> **Selected passage**:
┏━━
Пути в незнаемое | страница 2



Это стало для многих шоком.

Ведь люди были так захвачены ритмом машин!

Пустыни, отмели и воды океанов
Грохочут гулами осей и ободов;
Глухое, жаркое, прерывное дыханье
Моторов взмыленных и паровых котлов
До самых недр глубинных потрясает
Землю… —

провидел Верхарн атомный век, который, несмотря на свое название, оказался веком все-таки бензиновых и дизельных моторов. Тех самых моторов, по милости которых человечество стало залезать все более полной горстью в свой самый убогий карман.

И какой убогий! Топливный потенциал известных залежей нефти не достигает и трех процентов по отношению ко всем иным, реально доступным родникам энергии. В залежах угля — девяносто процентов отпущенных человечеству калорий. Но историю делают не боги, всезнающие и мудрые, а обыкновенные люди…

И люди придумали автомобиль! Удивительное ощущение власти над чем-то мощным и всесильным остро пронзило человеческое сердце. «Когда я еду на автомобиле, мне кажется, что неодушевленные предметы принимают более ясные очертания, а люди живут более напряженной жизнью, и быстрота движения не только не изглаживает этого, напротив, все кажется мне более рельефным. Он для меня дороже, полезнее моей библиотеки, где закрытые книги стоят на своих полках, и моих картин, которые, окружая меня и вися на стенах, кажутся мне чем-то мертвым с их однообразным небом и неподвижными деревьями, водой и людьми… Когда я еду на автомобиле, то у меня есть все это, и даже больше этого, потому что здесь все двигается, шевелится, проходит, меняется, мелькает, не имеет ни границ, ни конца…» — восторгался Октав Мирбо в те годы, когда автомашина была не просто жгучей новинкой, а чем-то вроде космического корабля.
┗━━
> **Available data**:
┏━━
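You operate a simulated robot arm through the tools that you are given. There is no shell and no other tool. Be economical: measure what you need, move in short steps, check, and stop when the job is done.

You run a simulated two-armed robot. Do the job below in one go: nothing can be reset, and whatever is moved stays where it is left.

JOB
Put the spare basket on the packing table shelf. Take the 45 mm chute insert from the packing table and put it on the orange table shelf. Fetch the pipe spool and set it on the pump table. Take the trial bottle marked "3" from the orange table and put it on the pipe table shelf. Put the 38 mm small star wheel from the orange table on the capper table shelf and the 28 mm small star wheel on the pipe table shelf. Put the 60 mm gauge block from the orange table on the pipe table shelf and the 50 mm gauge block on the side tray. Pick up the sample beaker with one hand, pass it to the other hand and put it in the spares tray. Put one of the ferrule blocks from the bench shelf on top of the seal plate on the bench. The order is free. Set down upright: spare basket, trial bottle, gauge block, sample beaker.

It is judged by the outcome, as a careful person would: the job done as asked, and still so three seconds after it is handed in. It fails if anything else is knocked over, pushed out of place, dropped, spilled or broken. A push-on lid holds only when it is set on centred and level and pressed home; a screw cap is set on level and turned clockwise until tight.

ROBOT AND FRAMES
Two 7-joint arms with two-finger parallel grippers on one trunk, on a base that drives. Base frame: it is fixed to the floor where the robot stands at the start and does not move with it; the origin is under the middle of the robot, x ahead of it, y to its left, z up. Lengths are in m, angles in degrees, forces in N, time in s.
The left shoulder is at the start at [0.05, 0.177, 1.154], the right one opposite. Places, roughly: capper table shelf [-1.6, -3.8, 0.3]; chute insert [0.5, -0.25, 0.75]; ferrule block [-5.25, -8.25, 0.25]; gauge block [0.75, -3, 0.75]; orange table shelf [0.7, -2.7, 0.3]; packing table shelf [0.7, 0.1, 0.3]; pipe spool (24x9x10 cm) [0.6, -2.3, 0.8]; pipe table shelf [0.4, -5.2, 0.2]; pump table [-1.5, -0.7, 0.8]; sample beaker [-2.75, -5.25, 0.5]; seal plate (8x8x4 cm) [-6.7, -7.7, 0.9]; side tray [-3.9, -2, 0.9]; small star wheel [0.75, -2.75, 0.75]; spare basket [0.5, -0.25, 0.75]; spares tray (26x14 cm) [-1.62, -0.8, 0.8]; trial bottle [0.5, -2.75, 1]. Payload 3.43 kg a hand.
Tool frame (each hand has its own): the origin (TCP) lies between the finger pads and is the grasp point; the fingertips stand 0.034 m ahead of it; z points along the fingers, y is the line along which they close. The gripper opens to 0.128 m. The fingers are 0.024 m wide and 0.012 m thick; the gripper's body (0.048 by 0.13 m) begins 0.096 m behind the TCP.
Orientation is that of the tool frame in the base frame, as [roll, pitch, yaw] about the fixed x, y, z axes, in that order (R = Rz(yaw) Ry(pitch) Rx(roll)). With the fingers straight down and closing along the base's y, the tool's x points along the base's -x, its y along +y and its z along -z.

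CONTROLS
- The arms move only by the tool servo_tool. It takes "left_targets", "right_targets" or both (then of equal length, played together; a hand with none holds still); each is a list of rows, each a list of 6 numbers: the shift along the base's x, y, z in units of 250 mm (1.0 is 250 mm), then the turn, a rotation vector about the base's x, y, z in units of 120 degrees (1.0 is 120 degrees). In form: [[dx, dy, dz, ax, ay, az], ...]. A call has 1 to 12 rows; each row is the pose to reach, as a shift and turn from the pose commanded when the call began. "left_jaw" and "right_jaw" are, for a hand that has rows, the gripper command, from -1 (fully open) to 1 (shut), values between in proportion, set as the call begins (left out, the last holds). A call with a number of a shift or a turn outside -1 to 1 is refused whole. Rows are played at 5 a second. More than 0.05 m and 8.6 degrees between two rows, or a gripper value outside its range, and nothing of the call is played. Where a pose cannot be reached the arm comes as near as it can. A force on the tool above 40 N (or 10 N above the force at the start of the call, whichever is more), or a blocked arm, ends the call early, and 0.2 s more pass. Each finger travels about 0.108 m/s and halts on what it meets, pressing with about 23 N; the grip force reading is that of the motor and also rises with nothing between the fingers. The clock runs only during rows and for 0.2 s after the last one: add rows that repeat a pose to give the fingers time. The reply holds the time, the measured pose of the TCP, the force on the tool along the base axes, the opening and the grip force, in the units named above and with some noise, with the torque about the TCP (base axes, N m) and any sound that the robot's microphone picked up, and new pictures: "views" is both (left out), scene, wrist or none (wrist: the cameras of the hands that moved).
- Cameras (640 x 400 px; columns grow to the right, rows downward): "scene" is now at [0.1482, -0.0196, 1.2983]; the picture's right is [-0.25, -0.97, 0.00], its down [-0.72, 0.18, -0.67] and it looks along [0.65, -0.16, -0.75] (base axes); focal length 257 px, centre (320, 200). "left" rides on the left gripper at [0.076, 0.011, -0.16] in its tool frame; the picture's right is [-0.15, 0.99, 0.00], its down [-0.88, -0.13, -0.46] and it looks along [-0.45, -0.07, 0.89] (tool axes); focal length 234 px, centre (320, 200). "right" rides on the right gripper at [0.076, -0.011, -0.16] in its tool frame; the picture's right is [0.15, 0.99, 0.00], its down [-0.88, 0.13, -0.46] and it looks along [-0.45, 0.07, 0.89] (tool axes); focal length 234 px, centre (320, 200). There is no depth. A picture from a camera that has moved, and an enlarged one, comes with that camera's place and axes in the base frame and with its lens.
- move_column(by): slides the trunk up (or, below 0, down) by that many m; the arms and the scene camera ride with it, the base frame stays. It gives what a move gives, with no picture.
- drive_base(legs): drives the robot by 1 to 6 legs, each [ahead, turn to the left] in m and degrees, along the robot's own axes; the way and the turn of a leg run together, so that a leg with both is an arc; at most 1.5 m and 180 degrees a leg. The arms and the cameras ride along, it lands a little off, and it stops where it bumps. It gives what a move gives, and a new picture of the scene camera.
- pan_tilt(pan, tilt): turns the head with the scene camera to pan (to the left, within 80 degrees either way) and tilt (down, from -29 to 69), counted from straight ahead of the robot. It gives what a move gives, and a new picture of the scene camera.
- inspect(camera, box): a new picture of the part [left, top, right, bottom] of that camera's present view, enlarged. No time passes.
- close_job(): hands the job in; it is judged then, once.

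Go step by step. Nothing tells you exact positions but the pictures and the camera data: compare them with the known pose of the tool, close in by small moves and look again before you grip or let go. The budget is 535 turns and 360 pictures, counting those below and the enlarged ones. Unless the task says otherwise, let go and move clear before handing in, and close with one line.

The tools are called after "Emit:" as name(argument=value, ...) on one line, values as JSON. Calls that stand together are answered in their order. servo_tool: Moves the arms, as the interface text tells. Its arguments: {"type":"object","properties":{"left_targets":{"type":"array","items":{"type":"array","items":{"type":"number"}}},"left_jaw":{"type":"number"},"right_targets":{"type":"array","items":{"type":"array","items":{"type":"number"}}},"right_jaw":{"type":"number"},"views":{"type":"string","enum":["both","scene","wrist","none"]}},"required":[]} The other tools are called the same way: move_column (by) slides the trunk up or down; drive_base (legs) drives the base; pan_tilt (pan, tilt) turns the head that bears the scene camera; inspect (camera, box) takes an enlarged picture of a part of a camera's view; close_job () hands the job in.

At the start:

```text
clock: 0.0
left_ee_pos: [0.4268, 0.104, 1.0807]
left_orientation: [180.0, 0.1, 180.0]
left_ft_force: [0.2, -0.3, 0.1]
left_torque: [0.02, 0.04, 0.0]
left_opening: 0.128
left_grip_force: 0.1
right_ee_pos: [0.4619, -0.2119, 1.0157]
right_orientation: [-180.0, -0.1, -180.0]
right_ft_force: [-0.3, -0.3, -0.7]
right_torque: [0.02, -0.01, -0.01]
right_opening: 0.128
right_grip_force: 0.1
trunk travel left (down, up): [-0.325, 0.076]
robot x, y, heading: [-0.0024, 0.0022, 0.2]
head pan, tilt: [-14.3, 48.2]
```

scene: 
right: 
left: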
┗━━
> **Objectives**:
**A.** Give again, word for word, every line of the listing above from the one with "- Cameras (640" to the one with "- drive_base(legs): drives", both inclusive, and nothing beyond them.
**B.** Resume the selected passage where it left off.

> **Responses to the exercise**:
**A.**
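- Cameras (640 x 400 px; columns grow to the right, rows downward): "scene" is now at [0.1482, -0.0196, 1.2983]; the picture's right is [-0.25, -0.97, 0.00], its down [-0.72, 0.18, -0.67] and it looks along [0.65, -0.16, -0.75] (base axes); focal length 257 px, centre (320, 200). "left" rides on the left gripper at [0.076, 0.011, -0.16] in its tool frame; the picture's right is [-0.15, 0.99, 0.00], its down [-0.88, -0.13, -0.46] and it looks along [-0.45, -0.07, 0.89] (tool axes); focal length 234 px, centre (320, 200). "right" rides on the right gripper at [0.076, -0.011, -0.16] in its tool frame; the picture's right is [0.15, 0.99, 0.00], its down [-0.88, 0.13, -0.46] and it looks along [-0.45, 0.07, 0.89] (tool axes); focal length 234 px, centre (320, 200). There is no depth. A picture from a camera that has moved, and an enlarged one, comes with that camera's place and axes in the base frame and with its lens.
- move_column(by): slides the trunk up (or, below 0, down) by that many m; the arms and the scene camera ride with it, the base frame stays. It gives what a move gives, with no picture.
- drive_base(legs): drives the robot by 1 to 6 legs, each [ahead, turn to the left] in m and degrees, along the robot's own axes; the way and the turn of a leg run together, so that a leg with both is an arc; at most 1.5 m and 180 degrees a leg. The arms and the cameras ride along, it lands a little off, and it stops where it bumps. It gives what a move gives, and a new picture of the scene camera.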

**B.**
До изобретения автомобиля, в эпоху угля, когда привычными деталями пейзажа стали силуэты паровоза и парохода, на улицах городов по-прежнему царила лошадь: ломовая телега, омнибус, наемный экипаж, собственный выезд… Бензиновый мотор подтянул до требований прогресса это отставшее транспортное звено. И что еще важнее, сделал труд водителя занятием общедоступным, демократическим. Для собственного выезда требовалось иметь конюшню, конюхов и кучера, — с приходом автомобиля все это становилось ненужным. Руль уравнивал на шоссе в своих правах всех, независимо от того, сколько денег они заплатили за свою машину, давал одинаковую — и очень большую! — свободу передвижения. Человек стал властелином пространства, быстро вертящиеся колеса спрессовывали время, — тяга к автомобилю стала одним из самых мощных влечений людей XX столетия.